# Short problem 1:
Repeat the span of the passage to read whose first words are "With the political" and whose last words are "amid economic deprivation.".
# Short problem 2:
Extend the passage to read, starting right after its last sentence.

[START OF Passage to read]

They also feared upsetting delicate sectarian balances. In the case of Lebanon, the 100,000 predominantly Sunni Palestinians it hosted constituted around 10 percent of the country’s population, leaving its sectarian power-sharing system based on a 1932 census dangerously out of date.
With the political avenue dead and no Palestinian state established, UNRWA soon took on a role that diplomats had not foreseen. The agency grew to become a quasi-state, delivering services that a government would normally provide. Today, UNRWA is the backbone not just of Gaza and the West Bank, but also of Palestinian refugee camps in Jordan, Lebanon, and Syria, providing education, maternal care, social work, university scholarships, camp infrastructure, and vocational training. It employs 30,000 Palestinian refugees, providing a lifeline amid economic deprivation.
Despite its outsized role, UNRWA remains strictly a relief agency, unable to fix a problem far beyond its mandate. The U.N. High Commissioner for Refugees, an agency mandated to aid every refugee population except for Palestinians, advocates for durable solutions for refugees. It defines these as integration in the host country, resettlement in a third country, or return home. But UNRWA has no power to advocate for a durable solution for Palestine refugees.
In the words of Ardi Imseis, who worked in the UNRWA’s legal division before becoming a legal scholar, UNRWA has taken “a development approach to what is a legal issue.” It provides relief and employment to people whose dispossession and exile cannot be resolved through humanitarian assistance. UNRWA’s narrow mandate means that it can never work itself out of a job: A political solution must be found first—until then, UNRWA duct-tapes over the cracks.
Although its weak mandate simply perpetuates the status quo, the agency faces regular political attacks. Those who wish to prevent Palestinians from returning often criticize UNRWA, whose existence serves as evidence of Palestinians’ protracted exile.
“Israel would like there to be an existential threat to UNRWA because they mistakenly think if you get rid of UNRWA then you suddenly get rid of the [nearly 6 million] refugees and their right to return,” former UNRWA spokesperson Chris Gunness recently told Reuters. In December 2022, when UNGA renewed UNRWA’s mandate until June 2026, 157 member states voted in favor; Israel objected; the United States, Canada, and eight other countries abstained.

[END OF Passage to read]
[START OF Data block]

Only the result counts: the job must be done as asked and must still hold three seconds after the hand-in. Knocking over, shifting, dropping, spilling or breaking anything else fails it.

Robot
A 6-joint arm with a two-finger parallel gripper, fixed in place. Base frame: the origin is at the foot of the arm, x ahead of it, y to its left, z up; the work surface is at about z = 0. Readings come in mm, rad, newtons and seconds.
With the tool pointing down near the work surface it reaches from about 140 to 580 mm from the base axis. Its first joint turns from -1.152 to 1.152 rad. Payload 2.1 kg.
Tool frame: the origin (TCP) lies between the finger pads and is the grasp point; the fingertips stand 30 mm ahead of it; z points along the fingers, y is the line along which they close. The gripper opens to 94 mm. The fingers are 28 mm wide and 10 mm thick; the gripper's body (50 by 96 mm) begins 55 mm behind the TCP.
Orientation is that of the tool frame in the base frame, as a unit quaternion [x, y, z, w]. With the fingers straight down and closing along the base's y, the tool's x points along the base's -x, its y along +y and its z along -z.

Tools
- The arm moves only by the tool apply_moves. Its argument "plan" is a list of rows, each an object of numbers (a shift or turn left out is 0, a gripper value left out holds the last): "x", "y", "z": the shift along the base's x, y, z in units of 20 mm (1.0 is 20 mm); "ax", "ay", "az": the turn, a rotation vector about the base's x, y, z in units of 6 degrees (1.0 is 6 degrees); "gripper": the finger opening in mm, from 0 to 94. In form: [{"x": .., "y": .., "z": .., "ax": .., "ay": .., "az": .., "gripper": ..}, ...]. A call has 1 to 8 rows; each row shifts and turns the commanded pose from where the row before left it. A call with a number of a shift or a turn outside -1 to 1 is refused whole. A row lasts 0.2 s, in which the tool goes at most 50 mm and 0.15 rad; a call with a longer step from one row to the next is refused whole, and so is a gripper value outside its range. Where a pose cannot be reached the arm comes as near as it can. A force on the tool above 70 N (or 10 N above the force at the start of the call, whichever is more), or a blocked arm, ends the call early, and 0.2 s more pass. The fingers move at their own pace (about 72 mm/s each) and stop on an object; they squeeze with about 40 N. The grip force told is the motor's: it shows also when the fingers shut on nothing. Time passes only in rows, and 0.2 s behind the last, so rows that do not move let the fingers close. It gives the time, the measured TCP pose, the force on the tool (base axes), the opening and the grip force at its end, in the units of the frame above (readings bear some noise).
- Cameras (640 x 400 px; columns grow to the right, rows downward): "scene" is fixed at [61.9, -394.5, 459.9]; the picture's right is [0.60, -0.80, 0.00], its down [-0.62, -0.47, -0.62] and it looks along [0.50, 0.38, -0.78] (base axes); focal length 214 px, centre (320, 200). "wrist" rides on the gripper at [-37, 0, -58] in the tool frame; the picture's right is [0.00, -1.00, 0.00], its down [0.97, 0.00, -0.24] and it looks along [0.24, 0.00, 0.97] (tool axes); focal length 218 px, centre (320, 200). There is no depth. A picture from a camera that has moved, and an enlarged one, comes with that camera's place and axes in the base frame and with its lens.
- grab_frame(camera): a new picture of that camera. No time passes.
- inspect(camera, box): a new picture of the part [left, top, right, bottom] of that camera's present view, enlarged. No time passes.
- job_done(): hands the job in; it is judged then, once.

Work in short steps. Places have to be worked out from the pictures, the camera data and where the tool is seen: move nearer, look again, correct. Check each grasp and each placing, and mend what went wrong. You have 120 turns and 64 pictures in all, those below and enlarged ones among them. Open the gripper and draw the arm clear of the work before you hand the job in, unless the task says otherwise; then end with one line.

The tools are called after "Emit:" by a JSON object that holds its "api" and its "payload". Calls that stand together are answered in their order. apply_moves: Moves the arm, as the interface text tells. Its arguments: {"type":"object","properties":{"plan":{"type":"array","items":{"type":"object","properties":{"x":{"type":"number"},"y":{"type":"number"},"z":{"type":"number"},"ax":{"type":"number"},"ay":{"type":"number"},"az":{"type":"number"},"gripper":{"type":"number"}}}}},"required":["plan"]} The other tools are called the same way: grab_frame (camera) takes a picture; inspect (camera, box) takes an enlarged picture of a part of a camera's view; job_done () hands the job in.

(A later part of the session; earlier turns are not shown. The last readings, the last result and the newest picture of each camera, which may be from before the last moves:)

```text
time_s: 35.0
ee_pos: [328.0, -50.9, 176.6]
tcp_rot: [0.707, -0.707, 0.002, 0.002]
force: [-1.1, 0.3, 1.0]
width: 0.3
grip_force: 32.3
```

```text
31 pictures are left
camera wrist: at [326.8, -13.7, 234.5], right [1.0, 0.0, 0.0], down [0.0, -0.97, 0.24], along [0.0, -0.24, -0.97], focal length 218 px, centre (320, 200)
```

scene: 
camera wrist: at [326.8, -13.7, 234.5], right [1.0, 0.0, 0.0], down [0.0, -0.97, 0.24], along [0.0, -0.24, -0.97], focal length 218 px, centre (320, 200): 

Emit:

[END OF Data block]

# Right answer 1:
With the political avenue dead and no Palestinian state established, UNRWA soon took on a role that diplomats had not foreseen. The agency grew to become a quasi-state, delivering services that a government would normally provide. Today, UNRWA is the backbone not just of Gaza and the West Bank, but also of Palestinian refugee camps in Jordan, Lebanon, and Syria, providing education, maternal care, social work, university scholarships, camp infrastructure, and vocational training. It employs 30,000 Palestinian refugees, providing a lifeline amid economic deprivation.

# Right answer 2:
UNRWA’s detractors have only ramped up the pressure in recent years. Pro-Israel pressure groups such as IMPACT-se and U.N. Watch (which has no affiliation to the U.N.) frequently release so-called research reports that resort to tactics such as filming students outside of UNRWA schools and using the children’s statements about their villages of origin in historical Palestine as evidence of alleged propaganda in the agency’s educational system. Monitoring the Facebook pages of UNRWA employees—many of whom work sporadically on day-laborer contracts and live in active conflict zones such as Gaza or Syria—also provides ample fodder for detractors.
Palestinians have also demanded more of UNRWA—namely, to push for the right to return. Yet they have no way of influencing the agency’s priorities, and in any case, UNRWA is unable to meet these demands. Because it is not a state, it cannot advocate for a political solution for Palestinians on the international stage or collect taxes and fund their strategic priorities. Its temporary relief and works mandate can only be altered by UNGA. That Palestinians haven’t lost all faith in UNRWA shows how poor their political prospects are.
UNRWA’s response to the pressures it faces on both sides is to reaffirm its neutrality. It is the only U.N. agency that has a “neutrality team,” which monitors staff conduct, vets all personnel and beneficiaries, inspects the use of its buildings, and seeks to ensure that the curricula taught in UNRWA schools cannot be perceived as biased.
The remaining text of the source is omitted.